▸ DOCUMENT EXCERPT
* Start *
However, herein, synchronization of cryptographic keys can become an issue. When the OTP is used as the cryptographic algorithm, the key used as the encryption key in one communicating unit 2 needs to be used as the decryption key in the other communicating unit 2. For example, in full-duplex cryptographic data communication, the entire QKD communication system needs to be controlled in such a way that, from among the keys shared between the QKD transmitter and the QKD receiver, a key used as the encryption key in one communicating unit 2 (for example, the communicating unit 2a) is used as the decryption key in the other communicating unit 2 (for example, the communicating unit 2b) or a key used as the decryption key in one communicating unit 2 (for example, the communicating unit 2a) is used as the encryption key in the other communicating unit 2 (for example, the communicating unit 2b).

Such control is hereinafter called key synchronization. Before the key distributing unit 1 provides a key to the communicating unit 2, the key synchronization can be achieved among a plurality of key distributing units 1 by performing communication for key synchronization. Alternatively, before the communicating unit 2 uses a key, the key synchronization can be achieved among a plurality of communicating units 2 by performing communication for key synchronization. Still alternatively, the key synchronization can be achieved by a plurality of other devices (such as key storing devices) by performing communication for key synchronization.

In the AES, typically, at the side at which encryption is performed before transmission and at the side at which decryption is performed after reception; the operations are performed based on identical keys. Hence, the key synchronization explained above need not be performed.

FIG. 3 is a diagram illustrating an exemplary configuration of a QKD communication infrastructure system. The QKD communication infrastructure system is a system that uses the QKD communication system as a cryptographic communication infrastructure. As illustrated in FIG. 3, the QKD communication infrastructure system includes the key distributing units 1a and 1b, the communicating units 2a and 2b, servers 3a and 3b, and switches 4a and 4b. The servers 3a and 3b are servers (operation servers) having an application function that uses cryptographic communication. The switches 4a and 4b are switches such as layer-3 switches (L3SW) that connect cryptographic communication applications with the communicating units 2.

In such a configuration, the communicating units 2 can have only the encryption function and the communication function. Moreover, the communicating units 2 may or may not have the functions of the switches 4a and 4b. Furthermore, as long as the servers 3 are the subject of cryptographic communication, they can be of any type. Moreover, the number of the servers 3, the types of the servers 3, and the method of connection between the servers 3 and the communicating units 2 is arbitrary in nature.

FIG. 4 is a diagram illustrating another exemplary configuration of the QKD communication infrastructure system. As illustrated in FIG. 4, the QKD communication infrastructure system includes key distributing units 1a and 1b, the communicating unit 2a and 2b, the servers 3a and 3b, the switches 4a and 4b, and key storing units 5a and 5b.
* End *
▸ DATA SECTION
* Start *
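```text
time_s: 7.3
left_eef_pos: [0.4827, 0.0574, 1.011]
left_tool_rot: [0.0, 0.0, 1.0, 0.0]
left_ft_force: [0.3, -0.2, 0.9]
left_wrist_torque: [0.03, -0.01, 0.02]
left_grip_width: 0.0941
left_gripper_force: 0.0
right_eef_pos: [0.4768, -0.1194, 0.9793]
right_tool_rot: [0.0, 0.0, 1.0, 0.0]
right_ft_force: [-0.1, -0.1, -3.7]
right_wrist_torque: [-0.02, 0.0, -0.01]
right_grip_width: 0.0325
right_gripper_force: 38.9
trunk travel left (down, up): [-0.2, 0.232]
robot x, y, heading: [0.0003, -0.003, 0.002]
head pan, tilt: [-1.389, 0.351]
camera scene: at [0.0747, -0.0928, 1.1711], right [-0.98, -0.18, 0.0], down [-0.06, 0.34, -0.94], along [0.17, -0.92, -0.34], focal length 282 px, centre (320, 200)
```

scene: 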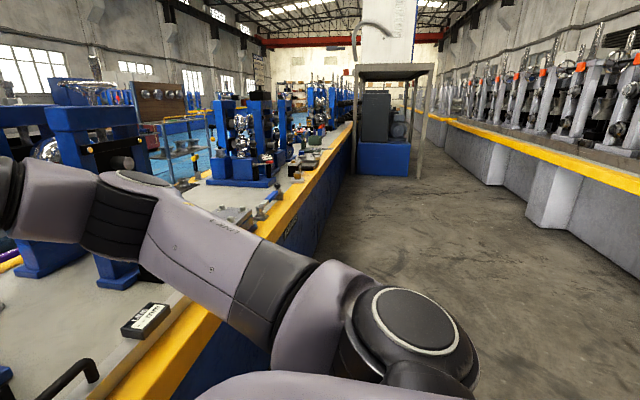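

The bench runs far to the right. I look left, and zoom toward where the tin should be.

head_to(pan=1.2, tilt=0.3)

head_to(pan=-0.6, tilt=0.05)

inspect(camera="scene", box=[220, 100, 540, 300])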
* End *
* Start *
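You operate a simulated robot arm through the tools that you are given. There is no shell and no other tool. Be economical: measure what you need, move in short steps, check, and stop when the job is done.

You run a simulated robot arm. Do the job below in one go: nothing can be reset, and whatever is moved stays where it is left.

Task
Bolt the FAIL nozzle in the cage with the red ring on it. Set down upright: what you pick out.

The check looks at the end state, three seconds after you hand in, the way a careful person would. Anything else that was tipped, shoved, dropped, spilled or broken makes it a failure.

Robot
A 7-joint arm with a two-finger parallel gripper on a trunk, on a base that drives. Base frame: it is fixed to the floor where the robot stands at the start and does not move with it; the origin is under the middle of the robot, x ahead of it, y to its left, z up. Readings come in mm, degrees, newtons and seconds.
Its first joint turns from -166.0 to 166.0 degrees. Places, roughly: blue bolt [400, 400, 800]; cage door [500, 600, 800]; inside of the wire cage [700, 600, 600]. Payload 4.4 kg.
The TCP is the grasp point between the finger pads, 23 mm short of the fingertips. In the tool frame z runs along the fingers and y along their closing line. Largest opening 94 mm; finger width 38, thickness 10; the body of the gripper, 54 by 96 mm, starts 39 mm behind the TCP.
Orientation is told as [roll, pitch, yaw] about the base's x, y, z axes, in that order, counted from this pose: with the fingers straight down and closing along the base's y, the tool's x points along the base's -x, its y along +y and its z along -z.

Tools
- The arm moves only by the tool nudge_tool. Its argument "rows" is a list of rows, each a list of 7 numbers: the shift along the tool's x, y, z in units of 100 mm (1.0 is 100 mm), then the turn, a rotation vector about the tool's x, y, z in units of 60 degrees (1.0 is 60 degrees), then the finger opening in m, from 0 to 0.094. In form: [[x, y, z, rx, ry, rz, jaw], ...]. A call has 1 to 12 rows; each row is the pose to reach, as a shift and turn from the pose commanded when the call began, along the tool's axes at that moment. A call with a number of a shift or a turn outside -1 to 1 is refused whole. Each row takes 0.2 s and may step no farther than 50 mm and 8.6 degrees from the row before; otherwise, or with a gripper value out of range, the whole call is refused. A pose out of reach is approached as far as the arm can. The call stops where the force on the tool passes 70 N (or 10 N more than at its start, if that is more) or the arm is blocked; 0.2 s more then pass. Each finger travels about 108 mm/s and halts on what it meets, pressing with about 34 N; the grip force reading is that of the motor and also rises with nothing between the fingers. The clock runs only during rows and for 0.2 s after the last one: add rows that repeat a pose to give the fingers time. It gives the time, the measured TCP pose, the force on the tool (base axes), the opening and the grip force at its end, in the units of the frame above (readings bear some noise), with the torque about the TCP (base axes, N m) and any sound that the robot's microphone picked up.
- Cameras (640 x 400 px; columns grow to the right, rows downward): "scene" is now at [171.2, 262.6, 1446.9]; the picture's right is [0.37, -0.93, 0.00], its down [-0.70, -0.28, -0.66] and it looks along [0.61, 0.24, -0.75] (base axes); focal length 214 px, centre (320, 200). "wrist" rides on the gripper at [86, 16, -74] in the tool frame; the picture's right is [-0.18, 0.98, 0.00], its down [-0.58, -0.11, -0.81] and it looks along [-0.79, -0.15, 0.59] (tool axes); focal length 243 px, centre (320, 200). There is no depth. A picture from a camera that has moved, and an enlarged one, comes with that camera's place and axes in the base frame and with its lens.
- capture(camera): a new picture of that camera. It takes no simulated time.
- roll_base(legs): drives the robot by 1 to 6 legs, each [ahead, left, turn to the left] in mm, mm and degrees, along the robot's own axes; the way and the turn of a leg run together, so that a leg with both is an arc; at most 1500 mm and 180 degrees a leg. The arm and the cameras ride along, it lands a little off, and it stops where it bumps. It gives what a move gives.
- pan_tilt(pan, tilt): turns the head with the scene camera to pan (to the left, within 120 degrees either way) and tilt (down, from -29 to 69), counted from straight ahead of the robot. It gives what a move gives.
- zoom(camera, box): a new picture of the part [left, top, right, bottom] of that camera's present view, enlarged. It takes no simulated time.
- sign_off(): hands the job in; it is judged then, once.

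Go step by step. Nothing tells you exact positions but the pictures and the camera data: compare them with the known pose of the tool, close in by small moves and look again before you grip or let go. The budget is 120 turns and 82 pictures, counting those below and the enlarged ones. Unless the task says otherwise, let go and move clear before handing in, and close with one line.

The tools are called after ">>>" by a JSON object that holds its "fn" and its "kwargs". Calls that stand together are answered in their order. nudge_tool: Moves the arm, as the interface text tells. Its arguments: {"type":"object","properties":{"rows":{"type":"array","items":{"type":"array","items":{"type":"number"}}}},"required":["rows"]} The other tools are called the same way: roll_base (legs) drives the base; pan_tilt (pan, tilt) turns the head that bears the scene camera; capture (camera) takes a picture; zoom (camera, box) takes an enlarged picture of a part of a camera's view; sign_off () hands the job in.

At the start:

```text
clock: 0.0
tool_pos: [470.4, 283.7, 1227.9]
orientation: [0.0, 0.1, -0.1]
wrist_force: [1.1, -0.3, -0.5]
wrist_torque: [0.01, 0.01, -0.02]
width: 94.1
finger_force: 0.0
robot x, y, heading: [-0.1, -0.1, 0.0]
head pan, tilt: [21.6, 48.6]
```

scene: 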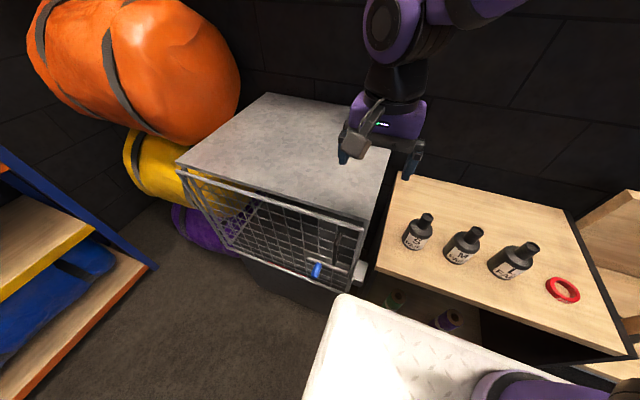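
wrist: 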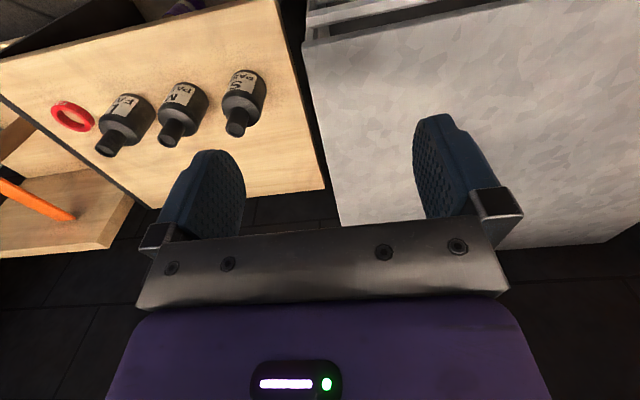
* End *
▸ WHAT YOU HAVE TO DO
Transcribe the document excerpt beginning at "FIG. 3 is a". Stop after "communicating units 2.".

▸ RESPONSE TO THIS EXERCISE
FIG. 3 is a diagram illustrating an exemplary configuration of a QKD communication infrastructure system. The QKD communication infrastructure system is a system that uses the QKD communication system as a cryptographic communication infrastructure. As illustrated in FIG. 3, the QKD communication infrastructure system includes the key distributing units 1a and 1b, the communicating units 2a and 2b, servers 3a and 3b, and switches 4a and 4b. The servers 3a and 3b are servers (operation servers) having an application function that uses cryptographic communication. The switches 4a and 4b are switches such as layer-3 switches (L3SW) that connect cryptographic communication applications with the communicating units 2.